(Task description) Beginning at the first line of the data, print each line exactly, stopping after the line that contains "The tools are". Format the lines as a JSON array of strings and drop empty lines.

-- Source data start --

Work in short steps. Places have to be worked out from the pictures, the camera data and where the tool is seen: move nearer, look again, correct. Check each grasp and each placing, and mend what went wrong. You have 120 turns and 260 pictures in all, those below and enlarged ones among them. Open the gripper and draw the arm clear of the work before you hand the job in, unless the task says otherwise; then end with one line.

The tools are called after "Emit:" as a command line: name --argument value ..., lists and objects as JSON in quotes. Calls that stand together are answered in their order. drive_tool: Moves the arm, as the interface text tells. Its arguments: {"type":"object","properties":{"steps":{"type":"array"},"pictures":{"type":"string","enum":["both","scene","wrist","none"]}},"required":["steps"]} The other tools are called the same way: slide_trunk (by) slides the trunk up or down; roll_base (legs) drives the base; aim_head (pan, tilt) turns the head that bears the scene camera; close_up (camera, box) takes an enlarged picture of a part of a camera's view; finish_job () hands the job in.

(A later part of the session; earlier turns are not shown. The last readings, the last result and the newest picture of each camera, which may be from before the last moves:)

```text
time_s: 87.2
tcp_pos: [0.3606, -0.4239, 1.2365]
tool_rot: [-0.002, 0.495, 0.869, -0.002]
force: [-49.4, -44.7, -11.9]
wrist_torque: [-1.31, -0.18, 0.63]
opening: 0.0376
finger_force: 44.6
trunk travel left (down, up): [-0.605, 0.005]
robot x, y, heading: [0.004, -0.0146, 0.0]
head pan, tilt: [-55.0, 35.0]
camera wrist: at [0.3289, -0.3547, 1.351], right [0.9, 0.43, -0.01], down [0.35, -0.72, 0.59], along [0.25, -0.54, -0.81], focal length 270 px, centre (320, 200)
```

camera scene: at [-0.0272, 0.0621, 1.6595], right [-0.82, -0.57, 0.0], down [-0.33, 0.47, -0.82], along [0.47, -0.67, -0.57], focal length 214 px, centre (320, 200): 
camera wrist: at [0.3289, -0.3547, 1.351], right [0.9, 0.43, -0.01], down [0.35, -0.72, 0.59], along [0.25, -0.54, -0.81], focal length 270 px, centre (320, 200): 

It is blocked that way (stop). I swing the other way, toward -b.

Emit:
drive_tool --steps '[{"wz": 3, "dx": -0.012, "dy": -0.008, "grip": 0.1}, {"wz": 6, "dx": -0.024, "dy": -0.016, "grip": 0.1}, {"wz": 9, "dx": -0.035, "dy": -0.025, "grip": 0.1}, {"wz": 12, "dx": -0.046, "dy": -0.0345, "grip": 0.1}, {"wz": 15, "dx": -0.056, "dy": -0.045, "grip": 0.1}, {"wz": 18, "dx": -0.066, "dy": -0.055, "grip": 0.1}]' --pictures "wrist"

-- Source data end --

(Task result)
[
  "Work in short steps. Places have to be worked out from the pictures, the camera data and where the tool is seen: move nearer, look again, correct. Check each grasp and each placing, and mend what went wrong. You have 120 turns and 260 pictures in all, those below and enlarged ones among them. Open the gripper and draw the arm clear of the work before you hand the job in, unless the task says otherwise; then end with one line.",
  "The tools are called after \"Emit:\" as a command line: name --argument value ..., lists and objects as JSON in quotes. Calls that stand together are answered in their order. drive_tool: Moves the arm, as the interface text tells. Its arguments: {\"type\":\"object\",\"properties\":{\"steps\":{\"type\":\"array\"},\"pictures\":{\"type\":\"string\",\"enum\":[\"both\",\"scene\",\"wrist\",\"none\"]}},\"required\":[\"steps\"]} The other tools are called the same way: slide_trunk (by) slides the trunk up or down; roll_base (legs) drives the base; aim_head (pan, tilt) turns the head that bears the scene camera; close_up (camera, box) takes an enlarged picture of a part of a camera's view; finish_job () hands the job in."
]